Last month Bruce Schneier summarised Apple’s ill-conceived iCloud image scanning technology thusly, and I haven’t been able to get it out of my head:

This was a bad idea from the start, and Apple never seemed to consider the adversarial context of the system as a whole, and not just the cryptography.

Whether you agree with Bruce’s assertion, the outcome is the same. And I see the same train of thought (or lack thereof) that he’s describing everywhere in IT. There’s this insular, prevailing attitude that you can address the tech, and people will come. Or worse, that you don’t need to consider externalities at all, because the tech can justify itself and stand on its own.

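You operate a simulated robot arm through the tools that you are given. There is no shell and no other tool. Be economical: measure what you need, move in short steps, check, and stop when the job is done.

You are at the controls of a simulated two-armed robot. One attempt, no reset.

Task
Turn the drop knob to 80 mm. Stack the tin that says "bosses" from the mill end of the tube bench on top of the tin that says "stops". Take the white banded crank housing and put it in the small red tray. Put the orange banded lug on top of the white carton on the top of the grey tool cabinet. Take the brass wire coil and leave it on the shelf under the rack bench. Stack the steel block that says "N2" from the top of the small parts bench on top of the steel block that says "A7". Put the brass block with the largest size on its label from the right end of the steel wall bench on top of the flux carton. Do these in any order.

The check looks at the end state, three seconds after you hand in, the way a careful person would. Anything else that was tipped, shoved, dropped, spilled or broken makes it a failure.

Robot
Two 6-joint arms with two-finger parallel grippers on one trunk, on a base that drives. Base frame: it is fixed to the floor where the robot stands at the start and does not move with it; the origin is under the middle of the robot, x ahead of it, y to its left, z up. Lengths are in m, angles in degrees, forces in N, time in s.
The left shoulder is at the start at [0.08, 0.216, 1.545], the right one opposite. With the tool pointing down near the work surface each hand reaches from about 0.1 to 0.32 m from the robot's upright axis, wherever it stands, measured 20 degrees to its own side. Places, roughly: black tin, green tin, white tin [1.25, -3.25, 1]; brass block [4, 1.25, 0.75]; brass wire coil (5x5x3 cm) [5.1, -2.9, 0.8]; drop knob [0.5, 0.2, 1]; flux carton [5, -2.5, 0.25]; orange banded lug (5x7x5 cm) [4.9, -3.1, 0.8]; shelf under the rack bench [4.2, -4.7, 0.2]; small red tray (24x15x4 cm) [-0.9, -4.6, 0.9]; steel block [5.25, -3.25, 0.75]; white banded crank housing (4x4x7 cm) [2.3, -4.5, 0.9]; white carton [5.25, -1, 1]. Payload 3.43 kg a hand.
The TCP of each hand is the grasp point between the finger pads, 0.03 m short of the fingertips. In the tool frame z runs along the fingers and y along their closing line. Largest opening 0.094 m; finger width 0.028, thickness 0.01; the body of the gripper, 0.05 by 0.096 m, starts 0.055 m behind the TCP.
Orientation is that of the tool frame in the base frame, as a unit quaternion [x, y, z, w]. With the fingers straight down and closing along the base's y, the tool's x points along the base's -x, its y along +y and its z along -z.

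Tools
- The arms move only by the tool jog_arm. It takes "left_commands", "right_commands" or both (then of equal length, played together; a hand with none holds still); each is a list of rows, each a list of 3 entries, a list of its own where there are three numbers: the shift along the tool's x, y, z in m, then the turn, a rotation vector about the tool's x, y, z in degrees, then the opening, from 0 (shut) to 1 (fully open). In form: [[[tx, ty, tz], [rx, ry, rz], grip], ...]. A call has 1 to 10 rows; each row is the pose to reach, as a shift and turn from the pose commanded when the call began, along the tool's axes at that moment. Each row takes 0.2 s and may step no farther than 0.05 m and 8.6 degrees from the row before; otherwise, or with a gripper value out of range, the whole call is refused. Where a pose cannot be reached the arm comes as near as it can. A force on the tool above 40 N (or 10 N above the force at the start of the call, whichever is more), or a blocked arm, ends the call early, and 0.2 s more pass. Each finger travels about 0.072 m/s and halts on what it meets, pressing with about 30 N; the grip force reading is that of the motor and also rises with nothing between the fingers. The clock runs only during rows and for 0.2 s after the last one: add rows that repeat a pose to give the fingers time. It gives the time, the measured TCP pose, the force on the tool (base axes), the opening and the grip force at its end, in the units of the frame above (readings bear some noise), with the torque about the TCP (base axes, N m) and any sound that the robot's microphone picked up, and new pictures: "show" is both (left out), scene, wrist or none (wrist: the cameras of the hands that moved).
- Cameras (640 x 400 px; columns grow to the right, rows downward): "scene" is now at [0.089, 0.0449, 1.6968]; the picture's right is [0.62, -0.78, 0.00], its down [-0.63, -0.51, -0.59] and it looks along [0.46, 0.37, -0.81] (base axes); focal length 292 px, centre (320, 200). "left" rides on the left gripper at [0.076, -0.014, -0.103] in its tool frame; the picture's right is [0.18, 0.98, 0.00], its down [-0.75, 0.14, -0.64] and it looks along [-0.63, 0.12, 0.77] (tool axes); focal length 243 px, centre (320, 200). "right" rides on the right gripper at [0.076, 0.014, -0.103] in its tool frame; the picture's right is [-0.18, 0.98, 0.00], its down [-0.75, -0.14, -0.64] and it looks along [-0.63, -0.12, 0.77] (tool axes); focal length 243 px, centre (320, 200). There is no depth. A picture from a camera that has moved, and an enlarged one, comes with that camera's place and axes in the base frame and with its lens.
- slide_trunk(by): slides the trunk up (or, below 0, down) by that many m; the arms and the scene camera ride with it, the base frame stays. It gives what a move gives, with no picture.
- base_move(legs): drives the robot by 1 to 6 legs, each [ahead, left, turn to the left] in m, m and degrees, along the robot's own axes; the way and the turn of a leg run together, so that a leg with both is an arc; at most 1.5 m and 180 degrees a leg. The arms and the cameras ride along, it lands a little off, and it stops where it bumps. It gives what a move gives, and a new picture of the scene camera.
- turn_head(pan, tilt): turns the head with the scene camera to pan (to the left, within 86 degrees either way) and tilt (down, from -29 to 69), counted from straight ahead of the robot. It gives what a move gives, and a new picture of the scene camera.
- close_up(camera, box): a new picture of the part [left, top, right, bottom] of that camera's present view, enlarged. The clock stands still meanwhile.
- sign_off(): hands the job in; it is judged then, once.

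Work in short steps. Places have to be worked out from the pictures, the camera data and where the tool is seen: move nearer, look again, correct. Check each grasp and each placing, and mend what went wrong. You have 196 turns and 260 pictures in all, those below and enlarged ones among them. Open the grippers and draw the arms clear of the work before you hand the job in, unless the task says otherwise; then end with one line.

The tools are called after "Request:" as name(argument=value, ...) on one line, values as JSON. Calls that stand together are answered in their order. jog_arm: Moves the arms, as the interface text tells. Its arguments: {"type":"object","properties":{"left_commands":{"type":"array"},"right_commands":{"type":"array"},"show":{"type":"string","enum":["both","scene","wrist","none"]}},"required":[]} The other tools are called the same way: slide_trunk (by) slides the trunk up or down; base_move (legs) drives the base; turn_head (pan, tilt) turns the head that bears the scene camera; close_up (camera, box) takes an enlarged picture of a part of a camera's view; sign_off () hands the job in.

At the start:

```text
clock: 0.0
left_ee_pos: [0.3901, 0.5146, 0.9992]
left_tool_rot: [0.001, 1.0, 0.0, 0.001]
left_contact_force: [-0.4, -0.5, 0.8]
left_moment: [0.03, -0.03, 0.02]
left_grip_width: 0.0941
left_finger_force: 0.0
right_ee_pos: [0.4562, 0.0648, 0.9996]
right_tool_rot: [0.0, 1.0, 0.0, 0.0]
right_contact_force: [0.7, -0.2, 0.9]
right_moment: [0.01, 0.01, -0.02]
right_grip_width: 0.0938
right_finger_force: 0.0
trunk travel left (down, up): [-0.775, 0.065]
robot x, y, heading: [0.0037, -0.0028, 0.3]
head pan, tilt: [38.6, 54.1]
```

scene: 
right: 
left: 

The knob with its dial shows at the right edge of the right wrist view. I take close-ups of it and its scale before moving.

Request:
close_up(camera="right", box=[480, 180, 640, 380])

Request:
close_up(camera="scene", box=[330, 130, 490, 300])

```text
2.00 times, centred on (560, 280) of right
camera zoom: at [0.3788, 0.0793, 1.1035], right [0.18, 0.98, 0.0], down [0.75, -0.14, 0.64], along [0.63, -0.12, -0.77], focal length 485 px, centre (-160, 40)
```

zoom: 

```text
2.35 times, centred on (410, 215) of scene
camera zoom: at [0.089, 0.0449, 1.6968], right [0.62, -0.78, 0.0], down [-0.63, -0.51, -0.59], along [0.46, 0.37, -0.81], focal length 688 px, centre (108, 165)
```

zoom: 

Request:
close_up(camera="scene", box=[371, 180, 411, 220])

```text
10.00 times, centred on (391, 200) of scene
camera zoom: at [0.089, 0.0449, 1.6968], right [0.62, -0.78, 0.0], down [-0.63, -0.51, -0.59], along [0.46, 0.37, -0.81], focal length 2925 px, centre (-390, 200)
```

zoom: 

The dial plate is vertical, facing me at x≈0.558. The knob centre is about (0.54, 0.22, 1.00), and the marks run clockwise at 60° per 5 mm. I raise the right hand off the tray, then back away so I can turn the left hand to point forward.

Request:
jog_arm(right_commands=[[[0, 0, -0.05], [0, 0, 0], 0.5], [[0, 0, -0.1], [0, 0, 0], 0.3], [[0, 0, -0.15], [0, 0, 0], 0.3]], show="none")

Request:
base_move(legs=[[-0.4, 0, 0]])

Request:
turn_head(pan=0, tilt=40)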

So much of the Internet, from tech journals, news sites, social media, and aggregators like Hacker News, Lobste.rs, and Reddit, spend their time talking about the technical merits of a system, to the point where ethical, moral, or business discussions devolve into technical nit picking and yak shaving. I liken it to not seeing the forest for the trees, and it’s beyond tedious.

(It was the other reason aside from spam that I turned off blog comments a decade ago. We’ll have a cure for cancer one day, and a kiasu will complain the peer-reviewed paper didn’t have its LaTeX fonts exported properly).

Those of us in this industry don’t have the luxury of theoretical physicists or Scott Morrison’s speech writers. We have to live in the real world, where our technical decisions have an impact on people’s lives. Burying one’s head in the sand and falling back on a technical detail is no longer tenable.

What concerned me about Apple’s decision, even if suspended, was that even a layperson could see the incoming ethical trainwreck and threat to people’s safety it represented. For one of the only large companies talking seriously about privacy, it represented a breach of trust. Few things are as easy to lose, and hard to earn back.